Of course, at some point you need to focus on the actual judges for your argument. If you can learn which judges will hear your appeal, you will of course to send an E-mail around your office to see how they handle things on the bench. You will also consult your collection of cases to see whether they have spoken directly to the issues in the appeal. But you should not stop there. You should look for a biographical profile on each judge. You might also run a Lexis or Westlaw search with the name of each panel member as author and a reference to the field of law for the appeal. This may not tell you the views of the panel member on the specific issues in your case, but it will tell how familiar the judge is with the basic principles in that area of law. This can be very useful.

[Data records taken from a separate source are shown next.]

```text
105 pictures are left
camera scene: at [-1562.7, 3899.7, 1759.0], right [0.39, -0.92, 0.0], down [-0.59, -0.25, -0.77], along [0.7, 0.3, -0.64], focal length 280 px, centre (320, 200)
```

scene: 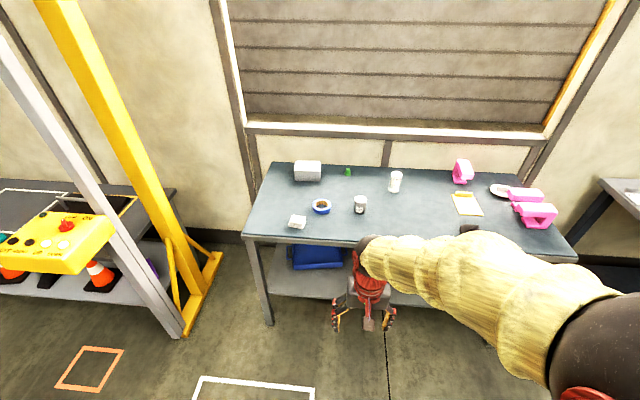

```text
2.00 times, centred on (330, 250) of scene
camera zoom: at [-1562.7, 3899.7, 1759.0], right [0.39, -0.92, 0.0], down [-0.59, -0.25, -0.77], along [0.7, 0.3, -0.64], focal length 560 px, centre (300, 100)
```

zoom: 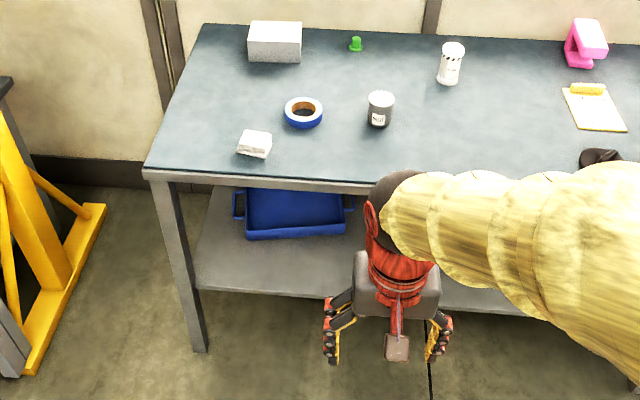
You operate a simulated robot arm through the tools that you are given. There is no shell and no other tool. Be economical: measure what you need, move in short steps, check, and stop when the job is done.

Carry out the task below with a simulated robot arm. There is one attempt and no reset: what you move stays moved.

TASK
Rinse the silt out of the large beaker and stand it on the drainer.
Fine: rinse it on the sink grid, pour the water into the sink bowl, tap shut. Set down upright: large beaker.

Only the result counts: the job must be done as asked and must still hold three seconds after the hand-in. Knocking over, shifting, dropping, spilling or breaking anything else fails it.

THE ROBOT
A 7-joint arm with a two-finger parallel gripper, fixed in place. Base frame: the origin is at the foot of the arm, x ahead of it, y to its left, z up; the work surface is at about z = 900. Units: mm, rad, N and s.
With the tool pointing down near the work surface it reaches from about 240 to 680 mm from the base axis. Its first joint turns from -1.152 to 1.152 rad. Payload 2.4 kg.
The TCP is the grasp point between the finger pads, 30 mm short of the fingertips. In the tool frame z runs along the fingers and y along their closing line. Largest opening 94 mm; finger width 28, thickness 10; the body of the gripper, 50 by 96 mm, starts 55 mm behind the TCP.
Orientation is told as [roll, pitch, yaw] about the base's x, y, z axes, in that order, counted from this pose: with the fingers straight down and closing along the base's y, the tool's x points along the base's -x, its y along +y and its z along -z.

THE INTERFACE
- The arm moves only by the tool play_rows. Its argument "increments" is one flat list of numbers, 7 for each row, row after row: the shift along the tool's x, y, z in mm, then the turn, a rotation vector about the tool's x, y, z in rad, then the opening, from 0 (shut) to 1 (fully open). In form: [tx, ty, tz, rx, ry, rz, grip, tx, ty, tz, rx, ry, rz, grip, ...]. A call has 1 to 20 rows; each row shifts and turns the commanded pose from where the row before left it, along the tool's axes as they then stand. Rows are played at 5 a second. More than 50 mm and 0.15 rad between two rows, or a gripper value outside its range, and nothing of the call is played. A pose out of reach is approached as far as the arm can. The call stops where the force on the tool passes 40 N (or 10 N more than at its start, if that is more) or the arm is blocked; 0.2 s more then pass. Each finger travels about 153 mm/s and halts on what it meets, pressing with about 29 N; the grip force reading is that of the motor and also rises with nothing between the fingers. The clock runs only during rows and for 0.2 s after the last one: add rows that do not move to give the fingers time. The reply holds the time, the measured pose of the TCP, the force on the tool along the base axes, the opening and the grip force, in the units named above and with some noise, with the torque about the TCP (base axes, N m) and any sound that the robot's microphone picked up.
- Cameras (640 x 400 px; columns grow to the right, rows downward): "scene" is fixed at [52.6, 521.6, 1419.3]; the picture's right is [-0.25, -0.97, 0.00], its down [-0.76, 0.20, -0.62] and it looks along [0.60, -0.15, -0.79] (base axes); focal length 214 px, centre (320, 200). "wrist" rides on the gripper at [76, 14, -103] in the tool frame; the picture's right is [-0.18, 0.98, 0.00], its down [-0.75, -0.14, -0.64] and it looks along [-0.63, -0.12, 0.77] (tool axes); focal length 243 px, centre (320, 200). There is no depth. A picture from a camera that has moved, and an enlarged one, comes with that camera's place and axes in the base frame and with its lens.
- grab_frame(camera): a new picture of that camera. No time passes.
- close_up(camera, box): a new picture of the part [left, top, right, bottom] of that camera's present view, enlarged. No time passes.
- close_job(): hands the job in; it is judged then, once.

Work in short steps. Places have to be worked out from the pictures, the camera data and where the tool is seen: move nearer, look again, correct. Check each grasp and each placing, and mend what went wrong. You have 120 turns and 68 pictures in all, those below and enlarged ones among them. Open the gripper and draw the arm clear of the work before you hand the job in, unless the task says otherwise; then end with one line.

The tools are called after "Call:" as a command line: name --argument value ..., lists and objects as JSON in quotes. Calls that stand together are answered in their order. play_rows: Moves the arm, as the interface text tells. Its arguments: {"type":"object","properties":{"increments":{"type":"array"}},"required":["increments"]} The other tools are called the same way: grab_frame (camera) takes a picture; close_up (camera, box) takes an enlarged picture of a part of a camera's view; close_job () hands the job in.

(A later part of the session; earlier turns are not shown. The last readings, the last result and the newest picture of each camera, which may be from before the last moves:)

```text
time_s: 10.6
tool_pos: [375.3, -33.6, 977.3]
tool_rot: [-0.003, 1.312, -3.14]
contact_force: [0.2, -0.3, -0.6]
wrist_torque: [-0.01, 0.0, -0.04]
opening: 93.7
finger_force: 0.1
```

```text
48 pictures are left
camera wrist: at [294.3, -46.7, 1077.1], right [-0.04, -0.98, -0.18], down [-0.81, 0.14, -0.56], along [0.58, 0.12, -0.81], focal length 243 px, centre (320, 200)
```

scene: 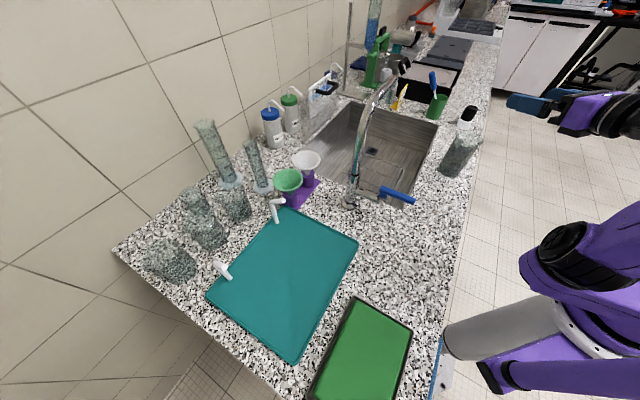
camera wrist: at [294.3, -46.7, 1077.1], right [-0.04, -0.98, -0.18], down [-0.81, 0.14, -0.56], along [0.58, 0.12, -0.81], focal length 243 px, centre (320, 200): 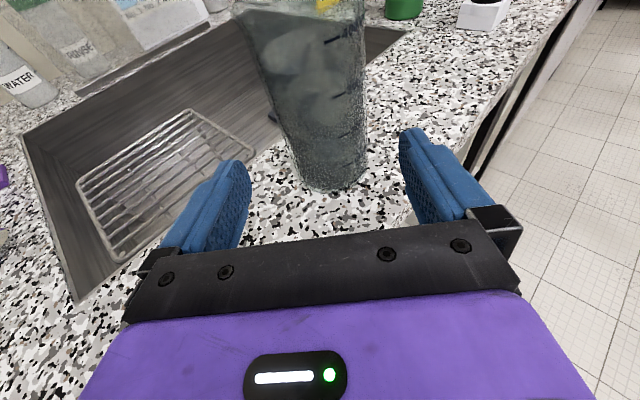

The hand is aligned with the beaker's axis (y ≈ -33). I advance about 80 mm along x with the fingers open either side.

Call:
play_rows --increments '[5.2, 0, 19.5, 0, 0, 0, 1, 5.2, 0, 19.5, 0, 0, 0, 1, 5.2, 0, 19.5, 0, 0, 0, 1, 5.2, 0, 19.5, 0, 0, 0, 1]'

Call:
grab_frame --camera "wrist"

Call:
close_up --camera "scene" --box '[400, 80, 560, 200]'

It is rarely productive to cite back to judges their own prior writings, but it is often helpful to know how much must be explained, and how much knowledge can be assumed.

Final Steps Before Argument

One final step is always needed before the argument. You need to shephardize or update by some other means all of the principal cases cited in the briefs. You need to do this research in time to submit the additional precedents in accordance with the local court rules, sometimes as much as a week in advance. In any event, it’s important to know about any recent cases in the area, for a reference to one at the hearing can easily throw you off your game plan.

My last tip concerns the night before the argument. It’s always tempting to keep studying and practicing for a crucial event like an oral argument. But the truth is that the incremental amount of knowledge that you can add on the last night is far less important to the outcome than having an advocate who is fully alert in the courtroom. So, the best course is to prepare early and go to sleep early. If you have followed all of the other tips in this presentation, you’ll do fine.